Phase 1 of the project is currently underway and Council is considering adoption of Phases 2 to 4.
This paper also shows the broader application of the ‘Planning Web’, developed by Sustainable Futures, that has been used successfully in other sustainability projects ranging from local to regional in significance. These include a regional water efficiency plan, an eco-village development control plan, a local Council rural strategy and other plans.
Sustainable Futures Australia is a group of multi-skilled consultants providing expertise in environmental planning, design and education. We specialise in sustainability. The firm was established in 1987 by Peter Cuming on the north coast of New South Wales, Australia. Since that time, multi-disciplinary teams have provided clients with professional quality services, up-to-date advice and a high degree of environmental, social and economic awareness.
Coffs Harbour is located on the North Coast of New South Wales, about half way between Sydney and Brisbane (550 km north of Sydney, 430 km south of Brisbane). The Coffs Harbour City local government area covers approximately 954 square kilometres and is characterised by coastal urban development, large areas of State forest (mostly west of the coastal range), and sparsely populated rural areas.

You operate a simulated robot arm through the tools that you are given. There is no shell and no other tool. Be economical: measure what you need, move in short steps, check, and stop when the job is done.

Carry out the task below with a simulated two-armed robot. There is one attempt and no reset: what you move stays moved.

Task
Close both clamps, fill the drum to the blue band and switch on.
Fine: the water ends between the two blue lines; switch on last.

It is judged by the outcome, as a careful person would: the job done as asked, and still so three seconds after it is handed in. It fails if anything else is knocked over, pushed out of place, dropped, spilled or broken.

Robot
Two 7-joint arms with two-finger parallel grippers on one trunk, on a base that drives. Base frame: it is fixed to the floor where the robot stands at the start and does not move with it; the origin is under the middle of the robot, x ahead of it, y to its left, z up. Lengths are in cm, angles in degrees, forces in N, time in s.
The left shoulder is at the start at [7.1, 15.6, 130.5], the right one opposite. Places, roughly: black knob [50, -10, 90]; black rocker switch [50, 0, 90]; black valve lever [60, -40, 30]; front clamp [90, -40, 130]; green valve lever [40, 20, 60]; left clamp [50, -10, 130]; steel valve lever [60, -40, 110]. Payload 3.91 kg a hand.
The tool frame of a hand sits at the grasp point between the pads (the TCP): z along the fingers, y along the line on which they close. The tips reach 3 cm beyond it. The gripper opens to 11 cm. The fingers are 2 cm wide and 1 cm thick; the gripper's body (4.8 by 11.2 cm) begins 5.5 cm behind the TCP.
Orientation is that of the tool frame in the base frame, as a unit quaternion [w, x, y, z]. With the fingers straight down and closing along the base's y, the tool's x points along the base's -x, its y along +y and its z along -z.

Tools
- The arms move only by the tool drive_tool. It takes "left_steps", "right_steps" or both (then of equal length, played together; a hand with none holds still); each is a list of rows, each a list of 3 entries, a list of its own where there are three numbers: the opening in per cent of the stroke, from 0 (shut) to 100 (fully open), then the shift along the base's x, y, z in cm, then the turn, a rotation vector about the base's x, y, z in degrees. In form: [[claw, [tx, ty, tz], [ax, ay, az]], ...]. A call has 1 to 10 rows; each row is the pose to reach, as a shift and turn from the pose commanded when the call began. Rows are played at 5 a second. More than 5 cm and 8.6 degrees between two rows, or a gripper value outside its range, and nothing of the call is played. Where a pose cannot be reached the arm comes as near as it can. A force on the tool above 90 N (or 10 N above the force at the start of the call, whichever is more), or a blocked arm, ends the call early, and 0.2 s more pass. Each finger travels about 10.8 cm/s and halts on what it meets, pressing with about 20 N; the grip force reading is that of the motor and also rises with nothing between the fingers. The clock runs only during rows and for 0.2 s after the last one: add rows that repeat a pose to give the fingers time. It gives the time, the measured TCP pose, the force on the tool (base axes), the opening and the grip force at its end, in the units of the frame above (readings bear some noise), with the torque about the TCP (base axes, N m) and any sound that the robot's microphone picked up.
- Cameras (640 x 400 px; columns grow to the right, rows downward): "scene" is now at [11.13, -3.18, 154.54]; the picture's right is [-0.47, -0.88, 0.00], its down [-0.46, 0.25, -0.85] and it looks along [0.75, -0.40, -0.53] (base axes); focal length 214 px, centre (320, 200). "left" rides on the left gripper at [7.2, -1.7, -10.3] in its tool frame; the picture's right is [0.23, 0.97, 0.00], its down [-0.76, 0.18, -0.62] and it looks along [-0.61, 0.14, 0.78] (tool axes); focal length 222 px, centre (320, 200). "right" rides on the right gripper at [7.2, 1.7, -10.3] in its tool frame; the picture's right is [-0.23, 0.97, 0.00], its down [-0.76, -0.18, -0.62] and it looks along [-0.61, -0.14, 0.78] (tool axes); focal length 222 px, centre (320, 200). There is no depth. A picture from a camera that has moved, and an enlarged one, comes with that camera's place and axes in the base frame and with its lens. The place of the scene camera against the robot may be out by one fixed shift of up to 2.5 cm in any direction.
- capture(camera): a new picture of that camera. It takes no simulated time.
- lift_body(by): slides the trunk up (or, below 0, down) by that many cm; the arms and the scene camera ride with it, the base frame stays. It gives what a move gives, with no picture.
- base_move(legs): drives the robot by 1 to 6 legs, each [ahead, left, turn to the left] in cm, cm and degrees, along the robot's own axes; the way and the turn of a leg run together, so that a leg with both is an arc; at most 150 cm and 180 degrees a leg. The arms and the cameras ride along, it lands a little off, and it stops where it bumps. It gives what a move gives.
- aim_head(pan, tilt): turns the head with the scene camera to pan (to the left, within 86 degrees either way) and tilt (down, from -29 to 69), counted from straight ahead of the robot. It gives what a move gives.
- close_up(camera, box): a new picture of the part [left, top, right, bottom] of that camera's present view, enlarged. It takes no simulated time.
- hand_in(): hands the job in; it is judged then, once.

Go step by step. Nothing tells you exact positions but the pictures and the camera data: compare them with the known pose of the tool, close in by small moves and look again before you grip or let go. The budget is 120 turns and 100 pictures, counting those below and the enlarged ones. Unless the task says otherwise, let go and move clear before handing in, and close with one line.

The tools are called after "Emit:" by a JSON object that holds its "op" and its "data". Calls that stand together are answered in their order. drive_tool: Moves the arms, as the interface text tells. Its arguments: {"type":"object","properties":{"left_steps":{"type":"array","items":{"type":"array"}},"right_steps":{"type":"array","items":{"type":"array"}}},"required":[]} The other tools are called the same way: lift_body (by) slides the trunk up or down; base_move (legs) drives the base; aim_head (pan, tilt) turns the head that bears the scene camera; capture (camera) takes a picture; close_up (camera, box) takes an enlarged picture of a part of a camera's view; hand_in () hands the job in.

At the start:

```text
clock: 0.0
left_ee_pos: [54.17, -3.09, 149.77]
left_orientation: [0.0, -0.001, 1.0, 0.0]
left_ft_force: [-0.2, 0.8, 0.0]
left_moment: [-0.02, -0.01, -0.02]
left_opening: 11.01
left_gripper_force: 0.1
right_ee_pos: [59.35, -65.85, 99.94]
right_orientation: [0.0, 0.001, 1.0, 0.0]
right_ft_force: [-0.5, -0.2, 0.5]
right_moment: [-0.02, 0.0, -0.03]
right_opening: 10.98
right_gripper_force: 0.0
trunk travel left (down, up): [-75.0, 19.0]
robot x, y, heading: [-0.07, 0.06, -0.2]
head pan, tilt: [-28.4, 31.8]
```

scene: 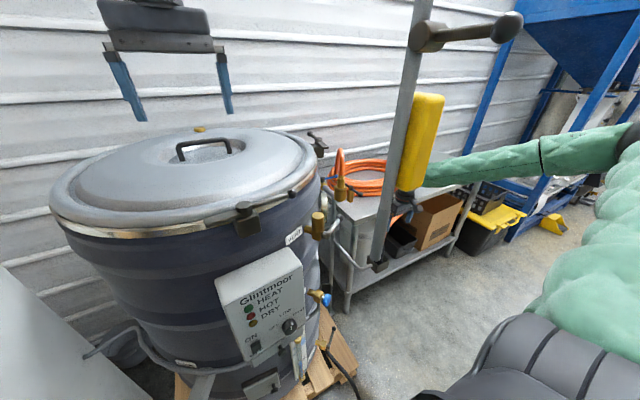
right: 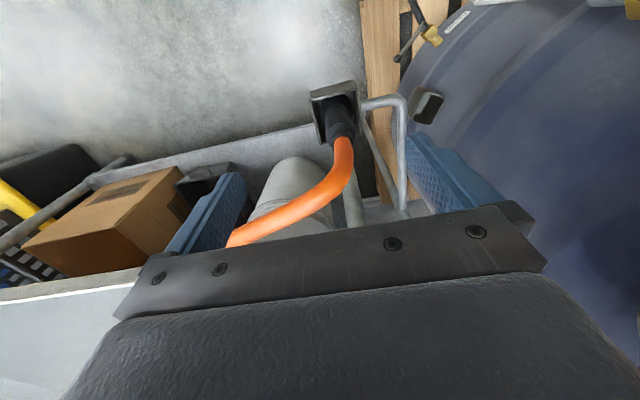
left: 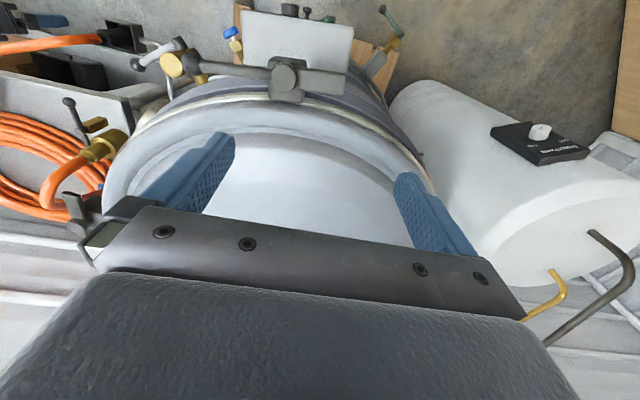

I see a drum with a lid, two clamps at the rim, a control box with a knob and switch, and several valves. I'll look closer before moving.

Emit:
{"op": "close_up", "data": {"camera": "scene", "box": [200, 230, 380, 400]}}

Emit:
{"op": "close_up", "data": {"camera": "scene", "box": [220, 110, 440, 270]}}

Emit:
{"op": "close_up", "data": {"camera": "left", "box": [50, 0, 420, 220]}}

It is an area of great scenic beauty, with diverse topography, microclimates and ecosystems, sandy beaches, coastal creeks, and a coastal range sometimes less than a kilometre away from the coast. Tourism has been the area‚s major industry since the 1950‚s. Forests cover about half of the area, with the river valleys to the west of the range used for grazing beef and dairy cattle, and the coastal range used for intensive banana cultivation. The population is approximately 65,000, with the majority living on the coastal strip, 43% in the township of Coffs Harbour itself. Based on medium level population projections, NSW Planning predict population levels of approximately 94,000 by 2021.
In early 1993, Coffs Harbour City Council embarked upon a comprehensive and ambitious process of community consultation to develop a shared vision and strategic plan to guide Council‚s direction towards the year 2020.
The process included 13 community workshops; special consultations with government departments and particular community groups; five on-going strategic planning groups representing community and Council; a conference; and a rigorous community survey.
The essence of the shared vision statement was: ‘Coffs Harbour will be a clean, healthy, vibrant city, which is the regional centre, provides a high quality of life, and is a place for people and nature.’
A draft document was created, which contained a one-page description of the vision (organised into rural, suburban and city centre areas), and a complex strategic plan. It seems that this document did not reach the stage of public exhibition, but the vision itself has been integrated into recent strategic planning documents.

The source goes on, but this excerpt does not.